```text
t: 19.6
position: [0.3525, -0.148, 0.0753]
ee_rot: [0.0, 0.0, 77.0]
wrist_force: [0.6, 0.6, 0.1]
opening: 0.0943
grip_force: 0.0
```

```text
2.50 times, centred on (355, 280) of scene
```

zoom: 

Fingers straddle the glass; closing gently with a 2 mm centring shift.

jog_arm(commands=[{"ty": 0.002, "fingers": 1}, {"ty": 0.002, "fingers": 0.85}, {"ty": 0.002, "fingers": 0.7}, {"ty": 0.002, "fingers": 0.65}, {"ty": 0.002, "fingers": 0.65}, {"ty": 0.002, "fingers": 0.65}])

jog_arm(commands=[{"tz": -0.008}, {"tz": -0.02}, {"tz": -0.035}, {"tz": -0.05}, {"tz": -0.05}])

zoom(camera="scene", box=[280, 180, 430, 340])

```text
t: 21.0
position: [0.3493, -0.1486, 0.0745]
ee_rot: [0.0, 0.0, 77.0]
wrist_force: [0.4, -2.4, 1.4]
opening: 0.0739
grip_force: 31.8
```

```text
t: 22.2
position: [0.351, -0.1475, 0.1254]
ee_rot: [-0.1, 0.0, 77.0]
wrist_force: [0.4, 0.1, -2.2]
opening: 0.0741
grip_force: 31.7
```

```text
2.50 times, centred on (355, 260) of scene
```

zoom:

Exercise instructions.
Go back to the listing above and please repeat it exactly.

Written answer.
```text
t: 19.6
position: [0.3525, -0.148, 0.0753]
ee_rot: [0.0, 0.0, 77.0]
wrist_force: [0.6, 0.6, 0.1]
opening: 0.0943
grip_force: 0.0
```

```text
2.50 times, centred on (355, 280) of scene
```

zoom: 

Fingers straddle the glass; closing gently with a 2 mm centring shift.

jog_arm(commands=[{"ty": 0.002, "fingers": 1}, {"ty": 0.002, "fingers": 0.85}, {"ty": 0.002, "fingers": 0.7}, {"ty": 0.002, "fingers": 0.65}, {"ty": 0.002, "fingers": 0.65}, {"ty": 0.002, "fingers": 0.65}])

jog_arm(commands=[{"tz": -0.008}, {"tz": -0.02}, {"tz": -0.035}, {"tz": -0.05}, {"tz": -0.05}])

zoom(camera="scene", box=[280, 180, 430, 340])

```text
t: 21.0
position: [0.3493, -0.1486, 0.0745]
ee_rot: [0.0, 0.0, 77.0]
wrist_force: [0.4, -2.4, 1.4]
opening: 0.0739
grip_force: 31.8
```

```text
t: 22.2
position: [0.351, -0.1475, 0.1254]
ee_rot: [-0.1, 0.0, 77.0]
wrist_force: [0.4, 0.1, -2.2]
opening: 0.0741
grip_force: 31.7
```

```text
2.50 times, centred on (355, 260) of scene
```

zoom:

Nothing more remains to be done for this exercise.